Fast-forward nearly a century and a half to the small southern town of Selma, AL, and you're reminded of the heart-wrenching day known as "Bloody Sunday." On March 7, 1965, a group of demonstrators marching from Selma to Montgomery in support of voting rights were stopped by law enforcement officials at the Edmund Winston Pettus Bridge. What ensued was an attack on otherwise peaceful demonstrators and served as a catalyst for the passage of the Voting Rights Act less than five months later by President Lyndon B. Johnson.

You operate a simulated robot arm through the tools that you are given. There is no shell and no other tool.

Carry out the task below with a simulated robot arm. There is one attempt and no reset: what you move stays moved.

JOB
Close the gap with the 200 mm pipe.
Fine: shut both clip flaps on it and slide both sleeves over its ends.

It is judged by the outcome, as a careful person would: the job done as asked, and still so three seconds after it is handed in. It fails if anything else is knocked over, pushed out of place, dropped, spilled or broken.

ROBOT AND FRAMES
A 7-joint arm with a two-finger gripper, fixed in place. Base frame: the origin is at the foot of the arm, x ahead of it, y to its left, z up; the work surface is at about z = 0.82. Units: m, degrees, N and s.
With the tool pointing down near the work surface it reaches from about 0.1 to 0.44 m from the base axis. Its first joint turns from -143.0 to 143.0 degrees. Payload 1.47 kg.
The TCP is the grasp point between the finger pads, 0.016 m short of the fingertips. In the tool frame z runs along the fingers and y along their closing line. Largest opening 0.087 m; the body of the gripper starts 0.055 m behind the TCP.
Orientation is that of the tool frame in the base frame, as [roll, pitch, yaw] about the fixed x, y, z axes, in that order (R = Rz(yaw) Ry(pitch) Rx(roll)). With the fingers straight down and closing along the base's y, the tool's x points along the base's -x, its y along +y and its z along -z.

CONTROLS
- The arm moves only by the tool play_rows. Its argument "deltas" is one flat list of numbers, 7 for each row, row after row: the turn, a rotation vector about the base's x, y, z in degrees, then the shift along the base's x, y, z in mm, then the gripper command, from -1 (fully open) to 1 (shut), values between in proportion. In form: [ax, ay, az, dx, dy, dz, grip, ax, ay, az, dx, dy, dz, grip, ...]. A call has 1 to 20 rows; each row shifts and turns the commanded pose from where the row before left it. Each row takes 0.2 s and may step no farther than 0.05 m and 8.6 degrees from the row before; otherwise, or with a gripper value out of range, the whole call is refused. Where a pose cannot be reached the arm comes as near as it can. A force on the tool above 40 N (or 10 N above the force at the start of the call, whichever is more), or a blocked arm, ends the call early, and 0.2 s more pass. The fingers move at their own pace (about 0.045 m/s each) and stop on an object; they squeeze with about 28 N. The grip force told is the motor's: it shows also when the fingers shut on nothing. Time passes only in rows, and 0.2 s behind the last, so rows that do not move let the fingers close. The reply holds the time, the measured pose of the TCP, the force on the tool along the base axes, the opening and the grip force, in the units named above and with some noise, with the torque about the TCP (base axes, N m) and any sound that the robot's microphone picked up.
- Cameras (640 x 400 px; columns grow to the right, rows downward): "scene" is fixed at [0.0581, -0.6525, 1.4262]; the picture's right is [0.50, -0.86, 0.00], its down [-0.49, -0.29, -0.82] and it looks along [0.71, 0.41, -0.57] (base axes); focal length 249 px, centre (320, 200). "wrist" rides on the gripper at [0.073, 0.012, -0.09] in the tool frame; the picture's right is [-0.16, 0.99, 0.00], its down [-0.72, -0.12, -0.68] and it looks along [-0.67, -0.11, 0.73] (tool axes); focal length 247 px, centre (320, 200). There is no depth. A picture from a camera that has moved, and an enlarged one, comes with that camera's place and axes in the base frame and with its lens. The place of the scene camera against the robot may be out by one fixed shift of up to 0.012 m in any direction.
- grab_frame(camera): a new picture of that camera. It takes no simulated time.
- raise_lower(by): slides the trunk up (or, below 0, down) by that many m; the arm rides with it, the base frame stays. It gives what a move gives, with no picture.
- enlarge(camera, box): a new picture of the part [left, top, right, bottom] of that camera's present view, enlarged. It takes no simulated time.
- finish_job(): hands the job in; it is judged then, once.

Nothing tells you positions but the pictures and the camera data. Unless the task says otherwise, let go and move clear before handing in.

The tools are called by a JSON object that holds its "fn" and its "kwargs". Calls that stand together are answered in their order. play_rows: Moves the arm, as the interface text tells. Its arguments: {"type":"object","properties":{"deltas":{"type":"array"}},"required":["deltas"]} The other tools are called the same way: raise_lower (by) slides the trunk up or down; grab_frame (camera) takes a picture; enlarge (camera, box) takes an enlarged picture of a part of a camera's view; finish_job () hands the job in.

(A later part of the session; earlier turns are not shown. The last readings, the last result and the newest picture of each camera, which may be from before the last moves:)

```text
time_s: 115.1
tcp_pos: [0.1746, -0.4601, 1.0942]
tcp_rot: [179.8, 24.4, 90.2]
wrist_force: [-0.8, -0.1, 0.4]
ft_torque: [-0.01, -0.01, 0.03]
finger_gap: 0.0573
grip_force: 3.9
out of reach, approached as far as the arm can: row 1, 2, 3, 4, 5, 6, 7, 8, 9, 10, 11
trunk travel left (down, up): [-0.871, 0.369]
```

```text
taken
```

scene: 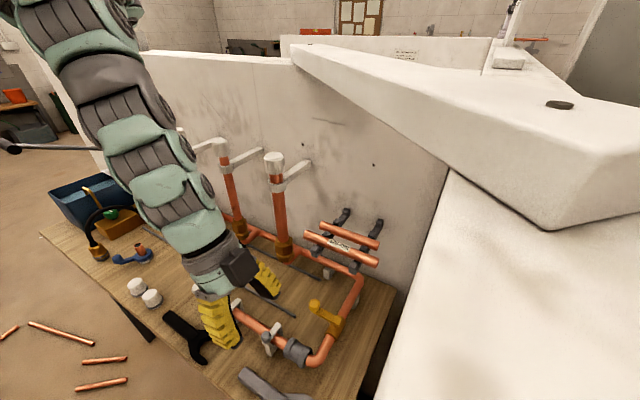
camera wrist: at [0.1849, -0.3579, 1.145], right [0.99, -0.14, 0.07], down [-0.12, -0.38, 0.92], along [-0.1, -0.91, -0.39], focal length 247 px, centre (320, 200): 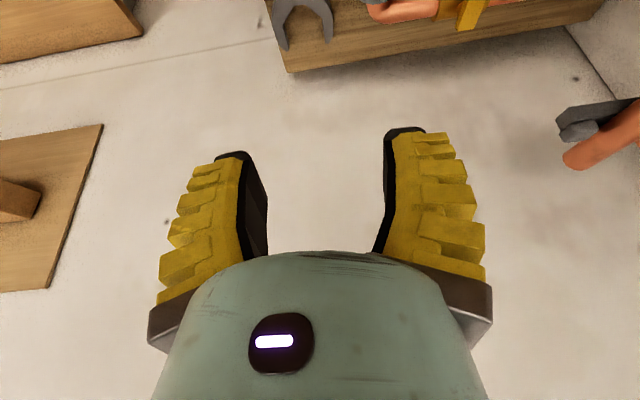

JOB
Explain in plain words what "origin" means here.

In the end, it doesn't take much digging to see just how impactful African American men and women have been in the history of this nation. From humble beginnings, to settings as monumental as the White House, the achievements of "Black America" are both awe inspiring and inspirational. Even today, the diversity of our schools, businesses and military serve as a true testament to the unwavering spirit and fortitude of many previous generations; each steadily moving forward over hallowed ground in the pursuit of equal rights for all!